Capela de Nª Senhora da Conceição. A Construção da Capela da Matagosa

Por José Martinho Gaspar - Professor, membro do CEHLA

A família Prior estabeleceu-se na Matagosa (norte do concelho de Abrantes) nas últimas décadas do século XIX, quando João António Prior, natural de Boafarinha, concelho de Vila de Rei, casou com Maria Rosa Dias Gaspar, com quem teve duas filhas. Após o falecimento de João António Prior, ainda bastante jovem, o seu irmão, José António Prior, desposou a viúva do mesmo e desta união nasceram seis rebentos (Acácio António Prior, Maria dos Prazeres Gaspar Prior, Isaura Gaspar Prior, José António Prior, Gabriel António Prior e Joaquim António Prior), alguns dos quais, pela sua ação, ficaram particularmente conhecidos no norte do concelho de Abrantes e também no concelho de Vila de Rei.

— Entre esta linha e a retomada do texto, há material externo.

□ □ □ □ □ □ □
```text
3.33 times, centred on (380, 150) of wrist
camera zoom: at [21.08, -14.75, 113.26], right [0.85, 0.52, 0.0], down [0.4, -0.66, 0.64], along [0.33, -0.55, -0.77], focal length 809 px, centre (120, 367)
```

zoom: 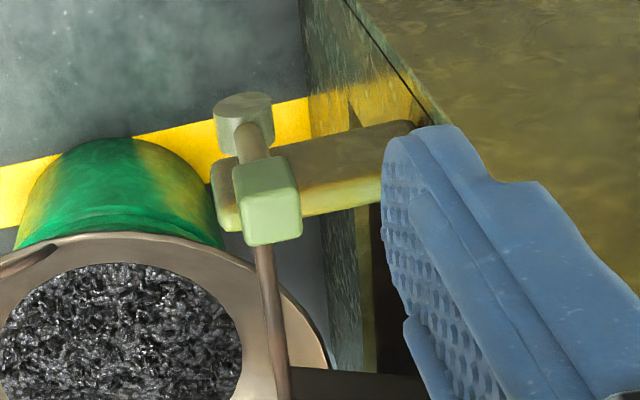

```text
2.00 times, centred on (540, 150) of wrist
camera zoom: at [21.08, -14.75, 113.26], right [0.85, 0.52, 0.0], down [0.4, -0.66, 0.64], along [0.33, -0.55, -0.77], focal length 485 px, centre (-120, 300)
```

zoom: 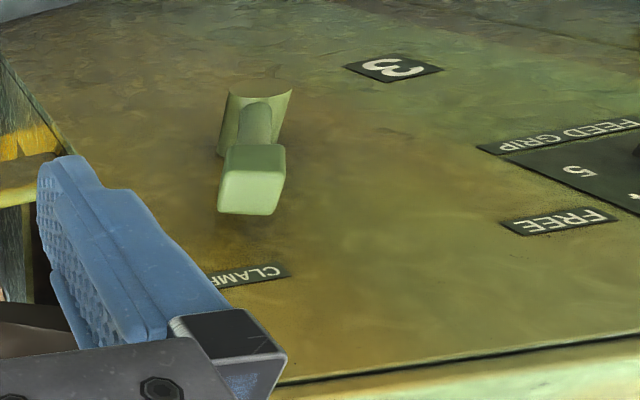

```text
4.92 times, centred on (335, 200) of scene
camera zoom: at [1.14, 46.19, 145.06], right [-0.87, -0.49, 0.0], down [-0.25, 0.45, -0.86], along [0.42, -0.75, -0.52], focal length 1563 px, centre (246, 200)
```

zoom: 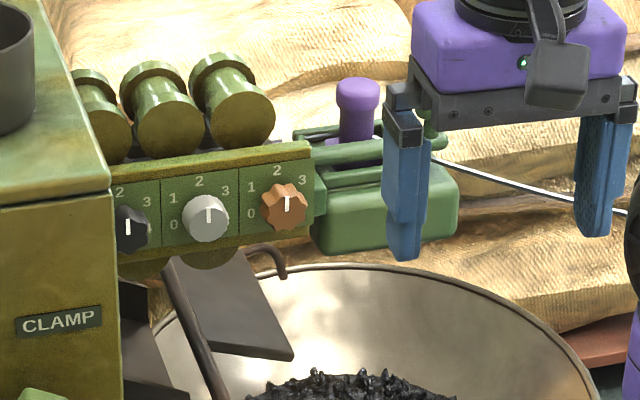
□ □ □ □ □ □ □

Os irmãos Acácio, Gabriel e Joaquim Prior, apesar de terem vivido parte da sua vida em Lisboa e viajado por outras partes do mundo, por todos serem oficiais da Armada Portuguesa, dedicaram uma atenção especial à sua terra e, após o enchimento da Barragem de Castelo de Bode, em 1951, vislumbraram, desde logo, o potencial turístico da região. Esta posição terá sido defendida publicamente por Acácio António Prior, enquanto Presidente da Junta de Freguesia do Souto, exatamente em meados do século XX. Note-se que, nesta altura, a Freguesia do Souto era a segunda mais populosa do concelho, com mais de cinco mil habitantes, imediatamente a seguir a S. Vicente.

A família Prior foi determinante para que se tenha construído um belo fontanário (1950) em Matagosa e, nos anos subsequentes, uma elegante capela, em honra de Nossa Senhora da Conceição.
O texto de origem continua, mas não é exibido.